Free Checklist
SLA review checklist
12 things to check in every Service Level Agreement. Whether you're the provider or the customer, these are the clauses that matter.
01
Uptime commitment
What percentage uptime is promised? 99.9% sounds good but still allows 8.7 hours of downtime per year. Make sure the number works for your business.
Watch for providers quoting high uptime figures without defining what counts as downtime.
02
How uptime is measured
Is it measured monthly or annually? Monthly measurement is better for the customer. Annual measurement hides bad months.
Annual averaging can mask a full week of outages. Always push for monthly measurement.
03
Exclusions from uptime
What doesn't count? Scheduled maintenance and force majeure are normal exclusions. Watch for overly broad exclusions that gut the commitment.
If the exclusion list is longer than the commitment itself, the SLA is probably worthless.
04
Service credits
What do you get if they miss the SLA? Credits should be meaningful, not token. Check the cap on credits too.

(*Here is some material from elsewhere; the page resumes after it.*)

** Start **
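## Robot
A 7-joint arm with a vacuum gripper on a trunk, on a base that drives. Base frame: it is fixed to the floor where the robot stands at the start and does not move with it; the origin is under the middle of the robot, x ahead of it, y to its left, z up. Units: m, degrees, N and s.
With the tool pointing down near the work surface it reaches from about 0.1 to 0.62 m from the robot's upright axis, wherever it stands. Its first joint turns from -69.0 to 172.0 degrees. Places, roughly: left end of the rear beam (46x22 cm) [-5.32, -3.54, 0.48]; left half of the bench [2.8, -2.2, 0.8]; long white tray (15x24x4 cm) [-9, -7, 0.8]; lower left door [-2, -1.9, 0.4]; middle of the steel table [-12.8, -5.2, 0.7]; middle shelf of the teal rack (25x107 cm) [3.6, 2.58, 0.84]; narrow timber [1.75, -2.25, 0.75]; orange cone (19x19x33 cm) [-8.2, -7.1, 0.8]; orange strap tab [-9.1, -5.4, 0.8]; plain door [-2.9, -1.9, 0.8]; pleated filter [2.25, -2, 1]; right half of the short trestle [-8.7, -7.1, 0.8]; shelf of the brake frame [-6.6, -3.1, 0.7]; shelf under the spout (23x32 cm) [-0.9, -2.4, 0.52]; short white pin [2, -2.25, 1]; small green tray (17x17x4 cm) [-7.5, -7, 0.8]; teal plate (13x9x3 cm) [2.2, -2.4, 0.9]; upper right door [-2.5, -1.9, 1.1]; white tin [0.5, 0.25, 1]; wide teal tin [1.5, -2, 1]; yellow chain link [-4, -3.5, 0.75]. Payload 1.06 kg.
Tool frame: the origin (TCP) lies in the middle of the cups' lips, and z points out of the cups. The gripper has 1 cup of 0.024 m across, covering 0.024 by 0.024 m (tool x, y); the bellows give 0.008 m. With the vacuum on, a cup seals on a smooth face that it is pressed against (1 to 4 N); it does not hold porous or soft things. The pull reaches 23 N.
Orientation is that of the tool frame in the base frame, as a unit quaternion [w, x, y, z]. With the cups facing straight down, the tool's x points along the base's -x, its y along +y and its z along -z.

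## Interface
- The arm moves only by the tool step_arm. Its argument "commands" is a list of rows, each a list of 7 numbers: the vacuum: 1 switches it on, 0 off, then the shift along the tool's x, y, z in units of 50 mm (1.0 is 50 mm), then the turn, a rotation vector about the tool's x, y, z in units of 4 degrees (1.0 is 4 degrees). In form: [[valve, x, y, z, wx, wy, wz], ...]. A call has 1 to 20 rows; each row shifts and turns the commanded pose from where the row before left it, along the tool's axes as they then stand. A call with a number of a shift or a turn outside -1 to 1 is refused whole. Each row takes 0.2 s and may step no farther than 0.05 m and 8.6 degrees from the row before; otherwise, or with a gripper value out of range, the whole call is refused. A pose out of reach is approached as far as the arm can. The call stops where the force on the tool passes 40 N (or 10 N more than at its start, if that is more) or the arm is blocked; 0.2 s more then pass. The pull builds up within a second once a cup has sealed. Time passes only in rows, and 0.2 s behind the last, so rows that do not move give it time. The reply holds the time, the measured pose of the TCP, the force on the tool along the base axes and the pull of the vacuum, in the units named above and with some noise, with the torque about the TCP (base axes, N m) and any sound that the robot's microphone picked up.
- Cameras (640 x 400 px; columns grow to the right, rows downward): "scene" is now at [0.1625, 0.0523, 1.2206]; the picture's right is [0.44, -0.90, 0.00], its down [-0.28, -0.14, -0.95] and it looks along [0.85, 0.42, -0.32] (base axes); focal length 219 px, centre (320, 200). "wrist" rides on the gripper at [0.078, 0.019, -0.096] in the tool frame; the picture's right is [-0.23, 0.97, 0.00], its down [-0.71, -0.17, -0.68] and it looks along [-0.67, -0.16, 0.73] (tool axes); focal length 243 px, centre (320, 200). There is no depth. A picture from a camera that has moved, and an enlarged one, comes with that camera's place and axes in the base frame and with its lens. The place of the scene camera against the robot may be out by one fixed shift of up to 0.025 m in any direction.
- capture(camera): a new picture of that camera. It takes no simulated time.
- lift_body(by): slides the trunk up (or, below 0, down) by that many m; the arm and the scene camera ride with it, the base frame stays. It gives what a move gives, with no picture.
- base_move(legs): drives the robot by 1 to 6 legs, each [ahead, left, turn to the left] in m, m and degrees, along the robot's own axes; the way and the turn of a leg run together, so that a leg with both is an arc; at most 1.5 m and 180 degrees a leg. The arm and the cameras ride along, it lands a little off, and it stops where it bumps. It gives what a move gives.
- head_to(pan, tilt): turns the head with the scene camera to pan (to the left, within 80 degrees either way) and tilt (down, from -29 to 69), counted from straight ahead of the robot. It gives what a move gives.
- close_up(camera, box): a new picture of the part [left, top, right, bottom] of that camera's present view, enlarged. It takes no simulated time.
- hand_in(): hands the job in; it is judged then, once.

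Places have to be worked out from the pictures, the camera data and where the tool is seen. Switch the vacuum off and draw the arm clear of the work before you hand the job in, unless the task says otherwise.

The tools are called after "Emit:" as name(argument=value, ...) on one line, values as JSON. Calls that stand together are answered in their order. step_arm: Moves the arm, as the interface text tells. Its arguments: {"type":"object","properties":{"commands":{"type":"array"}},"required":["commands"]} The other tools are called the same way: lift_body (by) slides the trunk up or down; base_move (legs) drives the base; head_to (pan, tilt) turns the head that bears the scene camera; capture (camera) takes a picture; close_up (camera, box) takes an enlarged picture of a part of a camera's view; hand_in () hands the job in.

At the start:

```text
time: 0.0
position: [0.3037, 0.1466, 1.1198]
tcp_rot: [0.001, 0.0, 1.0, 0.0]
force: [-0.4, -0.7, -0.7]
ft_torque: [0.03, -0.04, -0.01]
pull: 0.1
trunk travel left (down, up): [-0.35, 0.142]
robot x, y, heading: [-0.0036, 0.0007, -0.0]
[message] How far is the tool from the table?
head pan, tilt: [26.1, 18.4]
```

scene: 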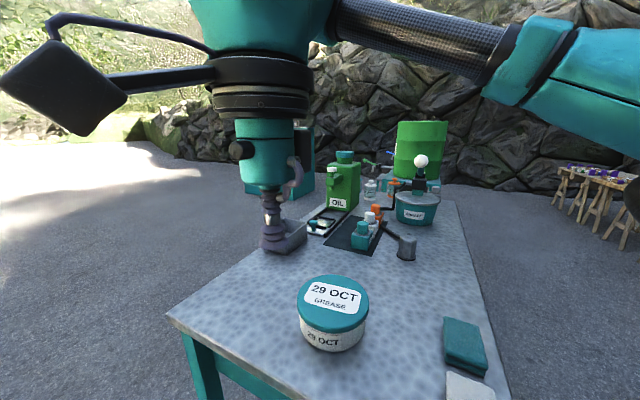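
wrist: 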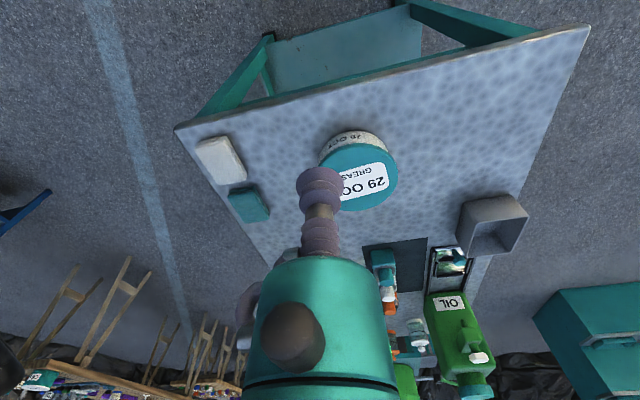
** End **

A 5% credit on a monthly bill is barely an incentive. Look for credits that actually sting.
05
Support response times
What are the response times for different severity levels? Response time is not the same as resolution time. Make sure both are defined.
A one-hour response time means nothing if resolution takes weeks. Pin down both numbers.
06
Escalation process
How do you escalate an issue? There should be a clear path from support to management to executive level.
No named contacts or escalation path? That's a sign support will be a black hole.
07
Reporting and transparency
Do they provide regular uptime reports? Can you audit their metrics? If they don't share data, you can't hold them accountable.
Self-reported uptime with no independent verification is just marketing.
08
Penalties vs termination rights
Can you terminate if SLAs are consistently missed? Credits alone might not be enough if the service is unreliable.
If three months of missed SLAs still doesn't trigger a termination right, the penalty structure is too weak.
09
Change management
How are changes to the SLA handled? Watch for clauses that let the provider change SLAs unilaterally.
"We may update these terms at any time" is a red flag. Changes should require mutual agreement.
10
Data backup and recovery
What's the backup frequency? What's the recovery time objective (RTO)? If they lose your data, what happens?
No defined RTO means no obligation to get you back online quickly. Get a number in writing.
11
Security obligations
Does the SLA cover security incidents? What's the notification timeframe? This matters more than most people think.
If the SLA is silent on breach notification, you could be the last to know about a compromise.
12
Exit and transition
What support do you get when leaving? Is there a transition period? Vendor lock-in is real and SLAs should address it.
No data export clause or transition support means you're trapped. Plan the exit before you sign.